Immediately after the final Act One number, the lights came on. People slowly got up to aimlessly mill about. Is it him?
Yes. I could not believe it. Karl Rove was sitting right in front of me! In the spring of 2006, as the chief political advisor to President George W. Bush, Mr. Rove was certainly one of the most powerful political figures in the world.
I went out to the lobby for a possible closer look. There he was(!), chatting casually with a small group of folks (Friends? Admirers? Protectors from riff-raff like me?). It was certainly Mr. Rove.
I did not muster the gumption to introduce myself. But, rather, I stood a few feet away and slowly turned myself in place, round and round, multiple 360s, whistling softly and further admiring the pictures and architecture of this fine building…sneaking a good peek once per revolution. He probably thought I was a stalker.
The rest of the play went as the first act. Mr Rove directly in front of me. Each of us enjoying the production immensely, joining in a standing ovation for the cast at the play’s conclusion.

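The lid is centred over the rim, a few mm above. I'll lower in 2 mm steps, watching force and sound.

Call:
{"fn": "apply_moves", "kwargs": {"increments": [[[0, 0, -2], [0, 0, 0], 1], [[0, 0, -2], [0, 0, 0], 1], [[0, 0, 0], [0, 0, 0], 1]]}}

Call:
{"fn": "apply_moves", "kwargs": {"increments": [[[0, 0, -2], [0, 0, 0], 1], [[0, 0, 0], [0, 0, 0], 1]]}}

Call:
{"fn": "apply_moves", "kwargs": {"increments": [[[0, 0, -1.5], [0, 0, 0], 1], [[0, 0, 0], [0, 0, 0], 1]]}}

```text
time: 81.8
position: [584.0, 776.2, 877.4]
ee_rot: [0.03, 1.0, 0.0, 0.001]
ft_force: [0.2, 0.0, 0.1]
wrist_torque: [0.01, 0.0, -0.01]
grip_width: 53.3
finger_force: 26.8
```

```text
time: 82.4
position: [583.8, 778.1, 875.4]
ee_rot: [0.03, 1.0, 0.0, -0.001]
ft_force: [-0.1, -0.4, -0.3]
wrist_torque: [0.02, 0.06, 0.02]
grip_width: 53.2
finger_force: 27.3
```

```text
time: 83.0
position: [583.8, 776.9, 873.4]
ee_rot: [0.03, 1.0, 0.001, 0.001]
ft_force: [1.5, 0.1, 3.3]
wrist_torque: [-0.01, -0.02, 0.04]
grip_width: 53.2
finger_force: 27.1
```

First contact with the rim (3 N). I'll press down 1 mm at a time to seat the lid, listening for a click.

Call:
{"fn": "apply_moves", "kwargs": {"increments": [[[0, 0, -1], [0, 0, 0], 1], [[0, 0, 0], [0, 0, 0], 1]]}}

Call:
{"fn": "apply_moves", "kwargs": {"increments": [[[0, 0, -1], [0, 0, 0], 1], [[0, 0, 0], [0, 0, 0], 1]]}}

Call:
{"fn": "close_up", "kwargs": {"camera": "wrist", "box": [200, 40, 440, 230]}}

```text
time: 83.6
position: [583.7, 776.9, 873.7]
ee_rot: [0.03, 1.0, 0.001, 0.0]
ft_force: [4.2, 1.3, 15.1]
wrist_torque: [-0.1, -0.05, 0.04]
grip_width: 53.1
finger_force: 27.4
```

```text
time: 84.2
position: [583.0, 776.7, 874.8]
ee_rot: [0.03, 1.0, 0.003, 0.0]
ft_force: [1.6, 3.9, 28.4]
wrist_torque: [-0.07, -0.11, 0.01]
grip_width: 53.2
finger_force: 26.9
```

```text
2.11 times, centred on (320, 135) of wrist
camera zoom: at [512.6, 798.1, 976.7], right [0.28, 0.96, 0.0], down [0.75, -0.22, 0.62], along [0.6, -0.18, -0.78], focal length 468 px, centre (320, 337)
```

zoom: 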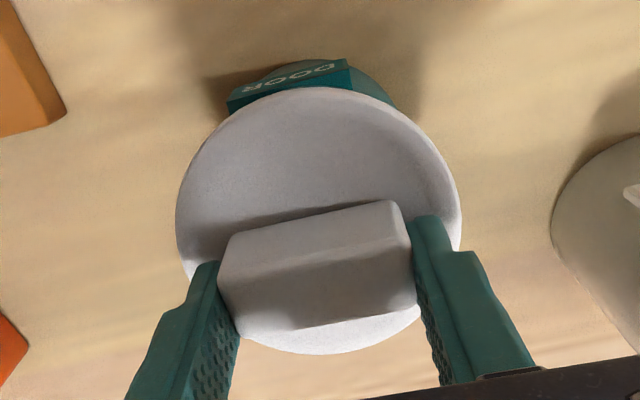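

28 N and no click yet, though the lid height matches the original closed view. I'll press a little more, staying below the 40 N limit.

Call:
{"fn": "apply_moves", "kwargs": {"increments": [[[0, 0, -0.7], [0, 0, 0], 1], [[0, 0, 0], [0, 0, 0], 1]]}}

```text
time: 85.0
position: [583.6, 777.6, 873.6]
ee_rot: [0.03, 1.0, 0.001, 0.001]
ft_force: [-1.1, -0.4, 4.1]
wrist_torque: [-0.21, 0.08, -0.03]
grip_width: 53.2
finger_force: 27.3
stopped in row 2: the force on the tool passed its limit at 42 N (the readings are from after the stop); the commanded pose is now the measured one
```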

I couldn’t wait to get to my hotel room. I had to clean off that slightly “icky” feeling you get from carrying a layer of dried sweat all over your skin for several hours. Plus I wanted to give the top of my head a more thorough scrubbing. It seemed like a very long time for the crowd to thin out enough for me to leave, and also for the parking lot to clear out.
The first thing I did after the door to my hotel room closed was take off my shirt. As I put my hands on the back of my collar I felt something that was not at all like the lovely fabric of my golf shirt. What I felt was a mixture of crusty and gooey. And thick.
Holy Crap! Most of the pigeon poo had splashed off my head and run down onto my shirt! That must have been one very well-fed pigeon!
I thought of all of those 360s I had slowly turned, my back toward the nice people visiting Trinity University, … and I was showing them a big fat blob of pigeon poo!
And that is a Trinity-360 that will probably never be duplicated.